▸ **SELECTED TEXT**
Whether the function is integrable or not?

Question

Let $H$ be a Hilbert space and $f:[0,\tau]\times H\to H$ be a function such that $s\mapsto f(s,\phi)$ is in $L^1([0,\tau];H)$ for each $\phi\in H$. Is it true that $s\mapsto f(s,g(s))$ is in $L^1([0,\tau];H)$, where $g:[0,\tau]\to H$ is a continuous function?

Answer 1

Define the function $f: [0, \tau] \times \mathbb{R} \to \mathbb{R}$ By

$$f(s,x) = |s-x|^{-1/2}, s\neq x \quad \text{and} \quad f(x,x) =0.$$

Then $f(.,x) \in L^1([0, \tau]; \mathbb{R})$ for any $x \in \mathbb{R}.$

Choose $g(s)= s+s^2$ Then, $s\mapsto f(s, g(s))$ is not integrable on $[0, \tau].$

Based on your next question, the example in this answer provides a counterexample... You can compute:

$$\int_0^\tau f(s,x) ds = \left\{\begin{align} 2\left(\sqrt{x}-\sqrt{x-\tau}\right), \text{if}\quad x\geq \tau\\ 2\left(\sqrt{\tau -x}-\sqrt{-x}\right), \text{if}\quad x\leq 0\\ 2\left(\sqrt{\tau -x}+\sqrt{x}\right), \text{if}\quad 0<x<\tau \end{align} \right.$$ Thus, we have $$\lim_{x\to \pm \infty} \int_0^\tau f(s,x) ds = 0,$$ and $\sup_{x\in \mathbb{R}} \int_0^\tau f(s,x) ds <\infty.$

▸ **DIRECTION 1**
Each line from the one containing "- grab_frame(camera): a" through the one containing "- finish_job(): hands" must be echoed exactly, endpoints included, and every other line omitted.

▸ **MATERIAL**
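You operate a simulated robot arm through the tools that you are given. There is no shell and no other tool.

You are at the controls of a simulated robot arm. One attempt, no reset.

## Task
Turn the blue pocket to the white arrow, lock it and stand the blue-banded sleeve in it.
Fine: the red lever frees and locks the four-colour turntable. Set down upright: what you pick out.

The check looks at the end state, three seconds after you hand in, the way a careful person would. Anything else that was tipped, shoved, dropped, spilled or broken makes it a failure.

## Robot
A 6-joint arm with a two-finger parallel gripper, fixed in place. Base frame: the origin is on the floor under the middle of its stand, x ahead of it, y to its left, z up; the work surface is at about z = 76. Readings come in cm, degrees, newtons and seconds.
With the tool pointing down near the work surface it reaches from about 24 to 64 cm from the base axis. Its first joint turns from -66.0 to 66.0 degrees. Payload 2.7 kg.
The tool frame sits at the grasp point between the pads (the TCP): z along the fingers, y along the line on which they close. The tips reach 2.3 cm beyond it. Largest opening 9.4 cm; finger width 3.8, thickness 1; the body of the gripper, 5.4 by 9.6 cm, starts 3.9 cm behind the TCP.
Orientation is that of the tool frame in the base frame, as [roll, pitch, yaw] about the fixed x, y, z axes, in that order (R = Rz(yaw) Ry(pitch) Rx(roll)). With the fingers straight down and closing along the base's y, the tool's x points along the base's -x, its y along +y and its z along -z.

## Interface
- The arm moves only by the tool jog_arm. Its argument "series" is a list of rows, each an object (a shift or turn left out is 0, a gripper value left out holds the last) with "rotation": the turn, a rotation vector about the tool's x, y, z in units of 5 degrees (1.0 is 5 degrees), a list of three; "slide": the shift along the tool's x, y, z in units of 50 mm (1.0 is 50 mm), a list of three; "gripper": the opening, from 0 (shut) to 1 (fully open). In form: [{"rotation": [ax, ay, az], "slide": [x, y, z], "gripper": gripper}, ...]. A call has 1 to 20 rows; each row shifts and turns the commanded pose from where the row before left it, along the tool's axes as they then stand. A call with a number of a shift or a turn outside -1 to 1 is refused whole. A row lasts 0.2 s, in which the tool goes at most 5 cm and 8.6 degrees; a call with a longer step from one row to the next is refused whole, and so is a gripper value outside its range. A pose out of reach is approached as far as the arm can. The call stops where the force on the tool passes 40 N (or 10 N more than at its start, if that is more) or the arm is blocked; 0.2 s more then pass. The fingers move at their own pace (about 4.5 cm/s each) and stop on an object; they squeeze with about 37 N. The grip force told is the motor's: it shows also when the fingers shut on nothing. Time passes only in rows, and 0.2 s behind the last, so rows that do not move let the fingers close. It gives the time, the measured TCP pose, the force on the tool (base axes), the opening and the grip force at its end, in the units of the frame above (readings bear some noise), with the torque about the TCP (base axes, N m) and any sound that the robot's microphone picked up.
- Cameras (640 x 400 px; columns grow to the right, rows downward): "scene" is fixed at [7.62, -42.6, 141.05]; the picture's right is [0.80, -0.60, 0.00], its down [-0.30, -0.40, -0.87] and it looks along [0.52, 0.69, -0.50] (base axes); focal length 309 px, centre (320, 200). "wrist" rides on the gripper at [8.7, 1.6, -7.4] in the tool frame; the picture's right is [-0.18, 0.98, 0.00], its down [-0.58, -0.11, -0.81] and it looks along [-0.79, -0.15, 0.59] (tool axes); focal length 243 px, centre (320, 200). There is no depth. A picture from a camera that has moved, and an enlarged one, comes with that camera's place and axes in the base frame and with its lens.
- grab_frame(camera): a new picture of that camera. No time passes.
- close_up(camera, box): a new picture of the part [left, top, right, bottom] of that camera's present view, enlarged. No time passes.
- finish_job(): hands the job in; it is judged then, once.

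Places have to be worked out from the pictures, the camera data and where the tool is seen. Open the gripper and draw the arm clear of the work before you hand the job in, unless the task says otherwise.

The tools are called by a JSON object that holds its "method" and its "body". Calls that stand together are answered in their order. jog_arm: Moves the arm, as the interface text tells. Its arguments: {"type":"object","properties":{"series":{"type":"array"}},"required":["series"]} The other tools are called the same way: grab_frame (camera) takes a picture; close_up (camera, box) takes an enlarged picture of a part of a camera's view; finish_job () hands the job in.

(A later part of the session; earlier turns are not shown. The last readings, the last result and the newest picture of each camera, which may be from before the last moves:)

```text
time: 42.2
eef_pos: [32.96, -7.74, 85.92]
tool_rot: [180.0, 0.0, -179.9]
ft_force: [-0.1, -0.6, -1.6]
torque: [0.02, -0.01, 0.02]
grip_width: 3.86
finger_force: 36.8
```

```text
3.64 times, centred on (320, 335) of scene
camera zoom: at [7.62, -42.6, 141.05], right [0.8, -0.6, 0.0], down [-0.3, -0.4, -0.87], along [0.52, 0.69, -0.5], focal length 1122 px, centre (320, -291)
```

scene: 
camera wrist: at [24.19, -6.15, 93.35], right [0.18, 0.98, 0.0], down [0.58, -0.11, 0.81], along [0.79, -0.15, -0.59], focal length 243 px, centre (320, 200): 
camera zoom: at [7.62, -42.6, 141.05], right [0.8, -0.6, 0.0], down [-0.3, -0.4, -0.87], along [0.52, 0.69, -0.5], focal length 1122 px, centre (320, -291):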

▸ **DIRECTION 2**
Could you quote the selected text from "Whether the function" up to and including "a continuous function?"?

▸ **TASK ANSWER 1**
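- grab_frame(camera): a new picture of that camera. No time passes.
- close_up(camera, box): a new picture of the part [left, top, right, bottom] of that camera's present view, enlarged. No time passes.
- finish_job(): hands the job in; it is judged then, once.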

▸ **TASK ANSWER 2**
Whether the function is integrable or not?

Question

Let $H$ be a Hilbert space and $f:[0,\tau]\times H\to H$ be a function such that $s\mapsto f(s,\phi)$ is in $L^1([0,\tau];H)$ for each $\phi\in H$. Is it true that $s\mapsto f(s,g(s))$ is in $L^1([0,\tau];H)$, where $g:[0,\tau]\to H$ is a continuous function?